As far as how readers or listeners respond to my work, usually it’s pretty good. Sometimes people will be so thankful to have heard me read, they’ll come up to me and offer me drugs and sometimes, instead of using paper to roll me a blunt, people use to it write me a letter explaining why I shouldn’t use the word retarded. When I got that letter, of course, the first thing that came to mind is, “This is really retarded,” and that’s because if you tell somebody, “Don’t think about elephants,” you’re thinking of an elephant right now.
I don’t think about how I might be the Howard Stern of feminist lesbian writing but Ali Liebegott did knight me the Andrew Dice Clay of Sister Spit.
Q: I saw you are selling a new chapbook – I am looking forward to reading it. What other projects are you working on?
A: Well, my wusband and I plan on doing some stuff together. Her name is TJ Huberg. She’s a comic, and a white person. My favorite cracker. I want to write some poetry with my schizophrenic uncle. He develops new ways of using language like it’s nobody’s business. For example, he once described mariachi music as “very enchilada.” I’d like to write a children’s book and a surreal novel. I’m kind of working on a novel-like thing at the moment, and I think its genre is magical atheism. I also write poems frequently because they happen as hiccups.
Q:You blog furiously and well, and your tone and subject are really broad and have a notable range. Dahlia Season and Wish You Were Me and your blogs are all similar but so totally different from each other. What comes over you when you write? I ask because it amazes me. Do you keep a practice or do you just get hit and go running for the computer/typewriter/moleskin?

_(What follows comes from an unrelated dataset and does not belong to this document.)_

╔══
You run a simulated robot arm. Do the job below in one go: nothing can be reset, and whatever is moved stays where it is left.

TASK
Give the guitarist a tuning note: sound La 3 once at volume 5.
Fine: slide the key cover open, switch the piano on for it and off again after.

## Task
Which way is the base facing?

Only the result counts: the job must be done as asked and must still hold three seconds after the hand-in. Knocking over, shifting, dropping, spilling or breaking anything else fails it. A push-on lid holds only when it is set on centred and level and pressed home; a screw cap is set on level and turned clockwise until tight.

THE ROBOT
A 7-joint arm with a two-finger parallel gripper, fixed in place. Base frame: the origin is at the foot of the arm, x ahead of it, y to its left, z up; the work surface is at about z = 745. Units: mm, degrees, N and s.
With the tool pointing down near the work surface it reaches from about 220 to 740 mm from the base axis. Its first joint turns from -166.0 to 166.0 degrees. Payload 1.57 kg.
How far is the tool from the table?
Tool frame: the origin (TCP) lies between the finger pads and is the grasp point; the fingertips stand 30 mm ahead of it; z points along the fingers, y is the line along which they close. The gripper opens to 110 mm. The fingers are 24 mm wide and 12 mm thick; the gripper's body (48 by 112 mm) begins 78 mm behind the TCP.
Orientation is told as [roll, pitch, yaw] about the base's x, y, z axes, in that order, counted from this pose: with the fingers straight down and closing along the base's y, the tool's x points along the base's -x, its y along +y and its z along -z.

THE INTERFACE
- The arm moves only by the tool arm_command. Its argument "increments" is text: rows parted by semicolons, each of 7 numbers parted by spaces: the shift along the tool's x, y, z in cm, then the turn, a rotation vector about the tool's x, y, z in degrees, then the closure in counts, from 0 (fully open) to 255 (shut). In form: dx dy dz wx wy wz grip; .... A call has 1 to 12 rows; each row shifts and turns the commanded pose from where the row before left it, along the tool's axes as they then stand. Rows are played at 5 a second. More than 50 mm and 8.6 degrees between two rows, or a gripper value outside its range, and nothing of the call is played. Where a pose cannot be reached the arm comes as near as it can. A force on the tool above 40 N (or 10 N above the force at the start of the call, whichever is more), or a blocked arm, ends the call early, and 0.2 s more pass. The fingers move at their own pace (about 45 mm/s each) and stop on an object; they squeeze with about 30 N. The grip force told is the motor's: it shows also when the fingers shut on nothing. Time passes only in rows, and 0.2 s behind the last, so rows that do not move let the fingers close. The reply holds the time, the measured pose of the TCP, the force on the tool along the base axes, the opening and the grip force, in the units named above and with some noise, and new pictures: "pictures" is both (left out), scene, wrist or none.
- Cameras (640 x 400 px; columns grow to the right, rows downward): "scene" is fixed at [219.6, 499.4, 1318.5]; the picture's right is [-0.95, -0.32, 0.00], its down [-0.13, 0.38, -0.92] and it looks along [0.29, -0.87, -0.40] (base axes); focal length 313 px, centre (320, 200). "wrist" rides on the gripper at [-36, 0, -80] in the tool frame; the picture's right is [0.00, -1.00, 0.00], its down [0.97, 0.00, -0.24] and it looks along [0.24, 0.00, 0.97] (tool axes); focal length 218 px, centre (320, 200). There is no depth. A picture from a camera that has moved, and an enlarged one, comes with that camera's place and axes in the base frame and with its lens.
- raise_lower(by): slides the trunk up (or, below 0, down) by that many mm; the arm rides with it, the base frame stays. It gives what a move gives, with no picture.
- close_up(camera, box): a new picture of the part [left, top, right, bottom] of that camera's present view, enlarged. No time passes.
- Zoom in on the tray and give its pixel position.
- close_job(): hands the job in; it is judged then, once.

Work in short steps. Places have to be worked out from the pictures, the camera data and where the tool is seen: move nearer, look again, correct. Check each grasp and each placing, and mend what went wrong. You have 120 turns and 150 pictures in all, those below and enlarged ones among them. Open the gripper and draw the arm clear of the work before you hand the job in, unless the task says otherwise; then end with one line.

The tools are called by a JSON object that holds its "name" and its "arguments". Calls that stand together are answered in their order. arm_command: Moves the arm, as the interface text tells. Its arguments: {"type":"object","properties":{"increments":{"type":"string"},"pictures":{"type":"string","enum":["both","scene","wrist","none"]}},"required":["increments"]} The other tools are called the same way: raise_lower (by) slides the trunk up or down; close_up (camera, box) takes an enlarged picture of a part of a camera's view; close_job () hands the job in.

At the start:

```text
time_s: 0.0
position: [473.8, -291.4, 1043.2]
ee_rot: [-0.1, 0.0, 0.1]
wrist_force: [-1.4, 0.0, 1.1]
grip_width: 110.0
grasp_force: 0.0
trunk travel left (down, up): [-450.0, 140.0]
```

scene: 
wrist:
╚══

Um, okay, I’ll break down my writing process (or lack thereof) for those three things. My blog, lesbrain, grew out of me wanting to force myself to look at each of my days more narratively. I used to do that in high school journals and narrate my WHOLE DAY to them, sometimes ILLUSTRATING IT, while my friends watched 90210 in my living room. The blog makes me travel through time trying to make sense of the eventfulness surrounding me as a story. It’s easier when something brand new is happening, like somebody has died or been born or is blowing through a milestone, but even boring days have their stories. You can find them in conversations or in paying attention to the visual beauty around you. If things are getting really dull, you can make things happen so that you can get a fun rush and have something to talk about. I used to keep a clown mask in my desk at work for such purposes.
Okay, next Dahlia Season. Dahlia Season is a novella and short story collection. The short stories I mostly wrote while I was living in San Francisco. Some are sort of “erotic” (what if there was a person named “ “) and it seemed easiest to get published and paid doing “erotic” writing so I tried that and did it and yeah. The novella I wrote super fast and its sort of my real life growing up experiences smeared with a lot of lies. I wanted to write a book about a hard-to-classify protagonist so I came up with DS’s Desiree Garcia. I kind of hate that book now and get nauseous if I skim a line from it but it’s too late to abort. Also, the book won the Edmund White Award, which came with a cash prize, and I’m not interested in giving any refunds.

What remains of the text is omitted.